Samuelson then suggested that the county require additional information from nonprofits to ensure members of the court are being “good stewards of the taxpayers’ money.”

She suggested nonprofit organizations submit the following:

  1. Certificate of good standing from the state of Texas
  2. Last audited financial statement
  3. Most current financial statement
  4. Budget report showing actual receipts and expenses for the last 12-month period
  5. Liquidity calculated as cash on hand divided by average monthly expenses
  6. Program expenses as a percentage of total expenses
  7. Cash flow from operations

Ten speakers signed up to speak on the agenda item. Executive Director of Hood County Committee on Aging Trish Burwell was first called to the podium, where she expressed her concern over the new application process.

Burwell said the most impactful information that proves a nonprofit is a viable and trustworthy organization is the nonprofit tax form 990. She also agreed with Samuelson that a third-party financial audit and a certification of good standing from the state of Texas are also good indicators that the organization has been vetted.

But while she agreed with a few of the application requests, Burwell voiced some concerns regarding client confidentiality and privacy regarding item (d), which involves nonprofit organizations submitting budget report showing actual receipts and expenses for the last 12-month period.

“Any organization seeking funds is bound by ethical behavior, fiduciary responsibility and a steadfast dedication to serving clients with respect and dignity. I personally do not take that responsibility lightly,” she said. “Nonprofits who serve this community are aware of the need for plausible transparency and proof of financial stewardship that proves the organization is worthy of investment. Nonprofits are also keenly aware of our responsibility to ensure the privacy of our clients, and confidentiality of our donors who wish to silently serve without fanfare.”

She explained that if community nonprofits were required to hand over boxes of receipts with personally identifiable information, not only would they set themselves up for Health Information Portability and Accountability Act (HIPAA) violations, but they would also violate the trust clients and donors have put in them as charitable providers.

"I can tell you with certainty that no one serves the underserved the way nonprofits do in Hood County,” Burwell said. “We are not in this field because it pays well. We serve because we are called. We serve those who are personally and profoundly impacted by adversity, but most importantly, we serve those who served us and can no longer serve themselves.”

Following Burwell’s statements, Samuelson clarified that item (d) that Burwell was referencing could also just include one line item that summarizes expenses — not necessarily “boxes and boxes of receipts.”

"To me, you were asking for receipts and unfortunately, most of those receipts can definitely have those identifiers on them,” Burwell said. “Myself personally, I have 16 staff members and seven of them are part time. We serve 80 meals a day and we have 250 volunteers that deliver meals every day, five days a week, so we don't have the staff to pull 200 boxes out of the attic to look those up, and that's what we would have to do. It's cost prohibitive.”

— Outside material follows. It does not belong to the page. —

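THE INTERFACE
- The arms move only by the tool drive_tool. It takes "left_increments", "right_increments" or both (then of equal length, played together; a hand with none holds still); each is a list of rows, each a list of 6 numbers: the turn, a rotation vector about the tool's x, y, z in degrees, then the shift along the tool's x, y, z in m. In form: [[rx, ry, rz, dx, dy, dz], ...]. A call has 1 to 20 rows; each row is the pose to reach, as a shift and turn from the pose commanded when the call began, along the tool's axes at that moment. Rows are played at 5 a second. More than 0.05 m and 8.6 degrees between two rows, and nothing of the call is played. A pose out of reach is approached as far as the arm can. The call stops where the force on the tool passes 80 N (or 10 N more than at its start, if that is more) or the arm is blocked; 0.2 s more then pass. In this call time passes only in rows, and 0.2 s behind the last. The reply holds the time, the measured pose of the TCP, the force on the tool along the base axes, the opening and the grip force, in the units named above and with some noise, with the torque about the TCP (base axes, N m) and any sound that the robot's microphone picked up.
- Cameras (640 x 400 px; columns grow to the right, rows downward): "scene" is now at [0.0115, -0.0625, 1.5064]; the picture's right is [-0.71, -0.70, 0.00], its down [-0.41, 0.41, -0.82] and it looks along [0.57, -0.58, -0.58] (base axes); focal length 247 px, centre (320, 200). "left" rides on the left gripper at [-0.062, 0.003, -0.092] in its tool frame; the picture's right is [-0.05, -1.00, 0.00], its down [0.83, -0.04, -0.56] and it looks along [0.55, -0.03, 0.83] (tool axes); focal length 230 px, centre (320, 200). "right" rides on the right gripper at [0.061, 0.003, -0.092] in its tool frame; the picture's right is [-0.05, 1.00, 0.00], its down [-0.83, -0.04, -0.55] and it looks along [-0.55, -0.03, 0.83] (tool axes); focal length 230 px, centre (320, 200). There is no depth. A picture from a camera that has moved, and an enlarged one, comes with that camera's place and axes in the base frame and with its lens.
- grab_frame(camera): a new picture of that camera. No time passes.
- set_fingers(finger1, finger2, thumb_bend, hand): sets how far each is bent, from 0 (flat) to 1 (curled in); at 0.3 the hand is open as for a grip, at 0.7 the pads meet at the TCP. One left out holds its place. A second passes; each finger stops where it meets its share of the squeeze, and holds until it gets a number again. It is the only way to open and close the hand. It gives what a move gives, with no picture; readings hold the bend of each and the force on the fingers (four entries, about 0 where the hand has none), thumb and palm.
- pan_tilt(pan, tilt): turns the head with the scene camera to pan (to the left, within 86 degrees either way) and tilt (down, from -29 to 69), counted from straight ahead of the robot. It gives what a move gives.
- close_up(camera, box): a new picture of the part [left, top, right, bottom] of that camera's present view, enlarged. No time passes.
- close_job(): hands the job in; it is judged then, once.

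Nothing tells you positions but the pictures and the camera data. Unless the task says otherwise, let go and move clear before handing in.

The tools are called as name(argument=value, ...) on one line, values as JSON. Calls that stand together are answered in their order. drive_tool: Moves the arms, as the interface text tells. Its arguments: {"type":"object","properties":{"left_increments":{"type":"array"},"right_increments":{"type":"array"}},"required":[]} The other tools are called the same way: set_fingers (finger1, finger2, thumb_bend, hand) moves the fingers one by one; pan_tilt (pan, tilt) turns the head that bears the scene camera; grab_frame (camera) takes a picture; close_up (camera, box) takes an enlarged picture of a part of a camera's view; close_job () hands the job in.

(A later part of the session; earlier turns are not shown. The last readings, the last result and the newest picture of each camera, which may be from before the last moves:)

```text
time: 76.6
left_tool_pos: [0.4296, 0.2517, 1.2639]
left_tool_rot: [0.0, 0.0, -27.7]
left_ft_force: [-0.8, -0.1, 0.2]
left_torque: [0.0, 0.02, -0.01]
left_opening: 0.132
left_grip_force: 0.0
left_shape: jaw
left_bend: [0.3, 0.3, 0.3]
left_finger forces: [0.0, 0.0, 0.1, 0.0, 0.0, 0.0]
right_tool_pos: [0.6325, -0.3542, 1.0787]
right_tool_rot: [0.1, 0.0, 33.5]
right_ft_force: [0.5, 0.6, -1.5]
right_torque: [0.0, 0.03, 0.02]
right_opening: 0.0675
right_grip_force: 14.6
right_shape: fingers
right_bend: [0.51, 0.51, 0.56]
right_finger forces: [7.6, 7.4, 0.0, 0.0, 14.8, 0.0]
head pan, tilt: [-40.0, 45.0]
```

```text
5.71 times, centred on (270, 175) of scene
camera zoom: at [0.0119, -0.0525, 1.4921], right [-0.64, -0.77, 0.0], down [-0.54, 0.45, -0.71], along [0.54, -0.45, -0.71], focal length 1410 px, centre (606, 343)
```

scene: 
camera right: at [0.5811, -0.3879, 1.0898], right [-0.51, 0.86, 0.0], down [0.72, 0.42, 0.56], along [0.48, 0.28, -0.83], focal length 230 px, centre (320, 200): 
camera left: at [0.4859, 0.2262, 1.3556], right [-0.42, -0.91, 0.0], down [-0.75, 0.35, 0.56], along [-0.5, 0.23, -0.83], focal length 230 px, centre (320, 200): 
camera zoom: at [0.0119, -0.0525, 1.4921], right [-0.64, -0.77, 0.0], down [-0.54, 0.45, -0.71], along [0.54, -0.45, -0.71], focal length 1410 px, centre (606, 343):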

“That’s not what I was asking at all,” Samuelson said.

Hood County Judge Ron Massingill then asked if the tax form 990 the nonprofits are required to turn in shows transparency. Samuelson said yes, but that the nonprofits had not been turning their tax forms in to the county.

“That's incorrect,” Burwell said. “We did actually with the court last year. I know that the Hood County Area Agency on Aging did turn that into the court.”

“One did, but it's not something that we have as part of our budget process, which I think we should adopt as a best practice to follow what the committee of aging did,” Samuelson said. “I'm sorry for the misunderstanding. But I wasn't asking for any details, just like a summary of receipts and disbursements."

Samuelson made a motion to adopt a budget application procedure to require nonprofits requesting funding through the Hood County budget to submit the following three items of information: certificate of good standing from the state of Texas, audited financial statement and tax form 990.

After Samuelson entered her amended motion, other speakers declined to comment, except for Dr. Harold Granek who cautioned the court about “going too far” with the application process.

"I think the idea of having some set of rules is good, just let's not get too complicated,” he urged.

“I think we’ve listened and modified, so thank you,” Samuelson said.

Massingill then brought the motion, which was seconded by Precinct 4 Commissioner Dave Eagle, to a vote. The motion passed unanimously.